Fantastic piece, Mr. Peel. The original novel by Charles Williams is pretty fantastic, and definitely worth your time. (Actually, pretty much everything Williams wrote comes recommended.)

le0pard13 said...

This is one I've missed by Hopper, and I'VE GOT TO RECTIFY that. Immediately... especially after reading this fine review of yours, Mr. Peel. Thanks for this.

Unknown said...

I will second the original novel. It is quite good and I found Hopper's film to be pretty faithful to it.

This film kicked off a fantastic run of neo-noir films in the 1990s: THE GRIFTERS, AFTER DARK, MY SWEET, MIAMI BLUES, etc.

I always dug Hopper's film, for many of the reasons you stated so eloquently. And wow, weren't Madsen and Connelly incredible in this film?

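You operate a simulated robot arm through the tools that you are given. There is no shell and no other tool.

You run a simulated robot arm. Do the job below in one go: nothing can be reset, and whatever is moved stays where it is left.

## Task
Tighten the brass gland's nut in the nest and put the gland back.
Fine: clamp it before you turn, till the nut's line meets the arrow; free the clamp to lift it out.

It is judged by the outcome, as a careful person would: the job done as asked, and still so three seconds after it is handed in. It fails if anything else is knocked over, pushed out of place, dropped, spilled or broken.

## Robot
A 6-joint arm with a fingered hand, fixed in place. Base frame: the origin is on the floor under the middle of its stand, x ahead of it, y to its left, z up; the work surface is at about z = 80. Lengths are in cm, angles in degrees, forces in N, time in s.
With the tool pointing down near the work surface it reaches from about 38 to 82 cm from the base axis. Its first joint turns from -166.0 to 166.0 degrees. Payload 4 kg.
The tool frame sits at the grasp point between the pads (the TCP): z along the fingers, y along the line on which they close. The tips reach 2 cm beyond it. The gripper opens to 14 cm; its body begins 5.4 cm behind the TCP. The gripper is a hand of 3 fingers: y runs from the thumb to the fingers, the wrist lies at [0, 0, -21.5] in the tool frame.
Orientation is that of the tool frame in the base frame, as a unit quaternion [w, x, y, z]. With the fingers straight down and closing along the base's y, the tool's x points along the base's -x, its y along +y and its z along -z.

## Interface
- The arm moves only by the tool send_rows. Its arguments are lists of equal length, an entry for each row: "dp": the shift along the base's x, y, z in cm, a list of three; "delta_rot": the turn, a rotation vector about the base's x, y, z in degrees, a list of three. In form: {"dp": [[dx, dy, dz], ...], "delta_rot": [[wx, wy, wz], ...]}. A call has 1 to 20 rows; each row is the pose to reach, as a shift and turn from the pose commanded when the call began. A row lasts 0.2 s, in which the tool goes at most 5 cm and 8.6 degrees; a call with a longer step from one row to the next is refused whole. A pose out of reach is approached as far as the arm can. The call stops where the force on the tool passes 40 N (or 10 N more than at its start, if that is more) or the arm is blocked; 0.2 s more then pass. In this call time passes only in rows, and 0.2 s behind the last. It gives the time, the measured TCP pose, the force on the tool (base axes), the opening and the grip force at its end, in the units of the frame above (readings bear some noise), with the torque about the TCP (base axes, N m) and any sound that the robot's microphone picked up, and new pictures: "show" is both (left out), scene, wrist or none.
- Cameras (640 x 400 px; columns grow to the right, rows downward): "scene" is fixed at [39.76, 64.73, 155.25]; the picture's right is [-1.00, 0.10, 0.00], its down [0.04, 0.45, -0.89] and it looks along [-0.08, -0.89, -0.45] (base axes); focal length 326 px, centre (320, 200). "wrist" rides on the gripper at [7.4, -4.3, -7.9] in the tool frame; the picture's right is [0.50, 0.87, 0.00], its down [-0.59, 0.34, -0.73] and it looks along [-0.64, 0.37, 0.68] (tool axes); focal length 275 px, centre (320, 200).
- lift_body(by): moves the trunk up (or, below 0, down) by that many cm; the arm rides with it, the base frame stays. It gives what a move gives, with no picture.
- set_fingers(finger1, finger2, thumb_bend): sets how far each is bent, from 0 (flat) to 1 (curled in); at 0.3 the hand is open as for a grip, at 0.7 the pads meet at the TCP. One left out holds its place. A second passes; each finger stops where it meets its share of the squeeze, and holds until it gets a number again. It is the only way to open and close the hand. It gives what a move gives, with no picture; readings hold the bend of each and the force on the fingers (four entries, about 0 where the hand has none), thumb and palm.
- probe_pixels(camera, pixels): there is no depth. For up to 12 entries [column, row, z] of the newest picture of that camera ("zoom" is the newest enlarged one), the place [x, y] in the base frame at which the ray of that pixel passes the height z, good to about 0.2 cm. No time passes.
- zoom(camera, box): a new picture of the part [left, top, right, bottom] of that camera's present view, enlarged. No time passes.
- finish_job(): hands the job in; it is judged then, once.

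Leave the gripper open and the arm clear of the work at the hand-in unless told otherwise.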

And not just in the looks dept. but just in the way they inhabited their respective characters.

Oh, and in regards to the rift between Don Johnson and Hopper, the Wikipedia article says:

"The director gave his impressions of working with Johnson: "He wasn't that bad. He has a lot of people with him. He came on to this film with two bodyguards, a cook, a trainer, ah let's see, a helicopter pilot he comes to and from the set in a helicopter, very glamorous let's see, two drivers, a secretary, and, oh yes, his own hair person, his own make-up person, his own wardrobe person. So when he walks to the set he has five people with him." Johnson found Hopper's approach to filmmaking "a little disappointing, I gotta tell you.'"

Furthermore:

"Director Dennis Hopper felt that stars Don Johnson and Virginia Madsen were not as enthusiastic in promoting the film as he would have liked. Hopper said of Johnson that "He says he's not going to do anything for this picture until he reads the reviews." Johnson claims that he was unable to do promotion because he was shooting the film Harley Davidson and the Marlboro Man with Mickey Rourke."